PROBLEM STATEMENT: Search the material for the word "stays" and report each line where it turns up.

*** PROVIDED MATERIAL

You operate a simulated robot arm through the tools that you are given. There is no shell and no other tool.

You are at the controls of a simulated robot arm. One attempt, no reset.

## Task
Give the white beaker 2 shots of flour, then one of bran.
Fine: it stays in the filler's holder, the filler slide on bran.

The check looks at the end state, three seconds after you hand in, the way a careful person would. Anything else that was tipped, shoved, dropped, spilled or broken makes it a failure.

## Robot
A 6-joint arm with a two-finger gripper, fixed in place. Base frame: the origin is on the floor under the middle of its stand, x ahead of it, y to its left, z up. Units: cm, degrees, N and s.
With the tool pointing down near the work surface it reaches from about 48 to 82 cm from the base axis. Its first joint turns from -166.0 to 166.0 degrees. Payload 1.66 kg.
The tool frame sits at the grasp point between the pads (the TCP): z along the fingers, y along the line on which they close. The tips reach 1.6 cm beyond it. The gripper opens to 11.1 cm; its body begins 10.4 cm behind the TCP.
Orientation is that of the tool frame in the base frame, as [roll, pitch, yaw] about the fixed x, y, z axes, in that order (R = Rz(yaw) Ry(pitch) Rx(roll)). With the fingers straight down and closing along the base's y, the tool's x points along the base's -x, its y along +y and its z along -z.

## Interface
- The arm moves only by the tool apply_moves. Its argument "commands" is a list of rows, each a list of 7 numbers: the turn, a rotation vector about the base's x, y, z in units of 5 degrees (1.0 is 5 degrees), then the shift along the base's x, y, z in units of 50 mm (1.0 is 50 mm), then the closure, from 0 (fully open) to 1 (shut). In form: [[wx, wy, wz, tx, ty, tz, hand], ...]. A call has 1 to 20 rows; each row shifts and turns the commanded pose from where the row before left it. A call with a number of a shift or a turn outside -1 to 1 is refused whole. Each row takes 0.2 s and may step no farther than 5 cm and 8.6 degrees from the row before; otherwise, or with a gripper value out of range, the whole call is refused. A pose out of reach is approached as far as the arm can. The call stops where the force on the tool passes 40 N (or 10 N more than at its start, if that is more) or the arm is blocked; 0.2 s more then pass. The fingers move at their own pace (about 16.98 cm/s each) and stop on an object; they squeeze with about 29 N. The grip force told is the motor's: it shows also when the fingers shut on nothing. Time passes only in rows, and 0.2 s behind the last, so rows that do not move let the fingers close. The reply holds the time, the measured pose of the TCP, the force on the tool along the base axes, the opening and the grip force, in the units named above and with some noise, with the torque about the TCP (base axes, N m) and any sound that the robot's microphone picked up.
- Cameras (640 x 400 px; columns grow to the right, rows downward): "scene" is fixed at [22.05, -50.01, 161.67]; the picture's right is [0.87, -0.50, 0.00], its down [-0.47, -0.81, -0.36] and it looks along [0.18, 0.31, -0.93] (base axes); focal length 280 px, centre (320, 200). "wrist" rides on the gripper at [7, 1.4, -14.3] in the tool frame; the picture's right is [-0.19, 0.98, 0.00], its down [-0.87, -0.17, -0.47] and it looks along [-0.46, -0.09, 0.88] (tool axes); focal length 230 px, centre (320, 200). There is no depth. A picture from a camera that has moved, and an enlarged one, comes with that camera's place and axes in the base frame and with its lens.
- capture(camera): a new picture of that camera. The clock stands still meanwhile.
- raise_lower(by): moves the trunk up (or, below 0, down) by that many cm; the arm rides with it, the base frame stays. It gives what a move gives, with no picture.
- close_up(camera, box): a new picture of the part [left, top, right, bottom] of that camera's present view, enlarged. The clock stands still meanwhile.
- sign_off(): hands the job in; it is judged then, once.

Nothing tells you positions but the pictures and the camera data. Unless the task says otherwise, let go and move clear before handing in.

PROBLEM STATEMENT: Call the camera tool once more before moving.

******

EXERCISE ANSWER:
Fine: it stays in the filler's holder, the filler slide on bran.
- raise_lower(by): moves the trunk up (or, below 0, down) by that many cm; the arm rides with it, the base frame stays. It gives what a move gives, with no picture.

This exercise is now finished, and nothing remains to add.